→ OBJECTIVES:
(1) Copy the part of the supplied text from the words "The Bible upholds" through the words "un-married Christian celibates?".
(2) Write the next part of the supplied text, the one that starts with "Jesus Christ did".

→ SUPPLIED TEXT:

Jesus Christ did not die on the cross to defend “traditional families,” “family values” or “traditional marriage.”

The Apostle Paul did not instruct the new converts in pagan Greek cities he ministered to to rise up and challenge the ungodly climate of their host cities, but to go about their lives quietly, helping each other, and spreading the Gospel message.

Christians such as actor Kirk Cameron, who bloviate about “family” constantly, keep forgetting that there are Christians who are over the age of 30 and older, who have never married, who have no living relatives left to turn to, or they are widowed and childless; they don’t have a “traditional family” to provide them with emotional support or financial help.

Christians constantly complaining that “traditional families” are being attacked by liberals, feminists, or homosexuals keep maintaining this illusion, which is not biblical, that all Christians have a spouse and children to lean on, or that they should.

The Bible upholds being single or childless by choice – or circumstance – as being acceptable to God; God does not “look down his nose” at singles or the childless and deem them “less Christian” or less worthy of help, time, and financial support.

Why do I never see the Kirk Camerons, the evangelicals, fundamentalists, and Reformed Christians, discuss how, say, homosexual marriage may negatively be impacting “Singles Values,” the un-married Christian celibates?

I’ve seen only a very small number of Christian writers discuss how the cultural acceptance of homosexuality has influenced Christian, adult singles, such as:

      (Link):

Same Sex Marriage and the Single (hetero) Christian

      (hosted on “Christianity Today”), by Katelyn Beaty
    “How marriage-happy churches are unwittingly fueling same-sex coupling—and leaving (hetero) singles like me in the dust.”

→ SOURCE MATERIAL:
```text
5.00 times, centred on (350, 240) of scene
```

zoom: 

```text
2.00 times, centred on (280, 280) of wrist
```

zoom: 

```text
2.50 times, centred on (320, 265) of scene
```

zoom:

→ RESULTS BY TASK:
(1)
The Bible upholds being single or childless by choice – or circumstance – as being acceptable to God; God does not “look down his nose” at singles or the childless and deem them “less Christian” or less worthy of help, time, and financial support.

Why do I never see the Kirk Camerons, the evangelicals, fundamentalists, and Reformed Christians, discuss how, say, homosexual marriage may negatively be impacting “Singles Values,” the un-married Christian celibates?

(2)
And I’ve weighed in the topic in blog posts such as:

(Link): Christian Double Standards on Celibacy – Hetero Singles Must Abstain from Sex but Not Homosexual Singles

(Link): Virgin – and Celibate – Shaming : Christian Double Standards – Homosexuals Vs Hetero Singles – Concerning Thabiti Anyabwile and Gag Reflexes

Why do Cameron and his ilk only express concern over how homosexuality, and other phenomenon, may be impacting “families” and “marriages?” Does he and those like him not care how cultural trends shape or influence un-married Christians over the age of 30?

An atheist blogger wrote a post about former atheist now turned Christian, actor Kirk Cameron, and his comments about the 2014 Grammys:
(Link): Kirk Cameron: The Grammys Were An ‘Assault on the Traditional Family’… Now Buy My Movie!

Excerpt:

    January 27, 2014 By Hemant Mehta

  • Kirk Cameron, Protector of the Family, Defender of the Faith, and Speaker of the Bullshit, took to Facebook today to announce that the mass-wedding at last night’s Grammy Awards during Macklemore and Ryan Lewis‘ performance of the pro-LGBT song “Same Love” was an “all out assault on the traditional family.”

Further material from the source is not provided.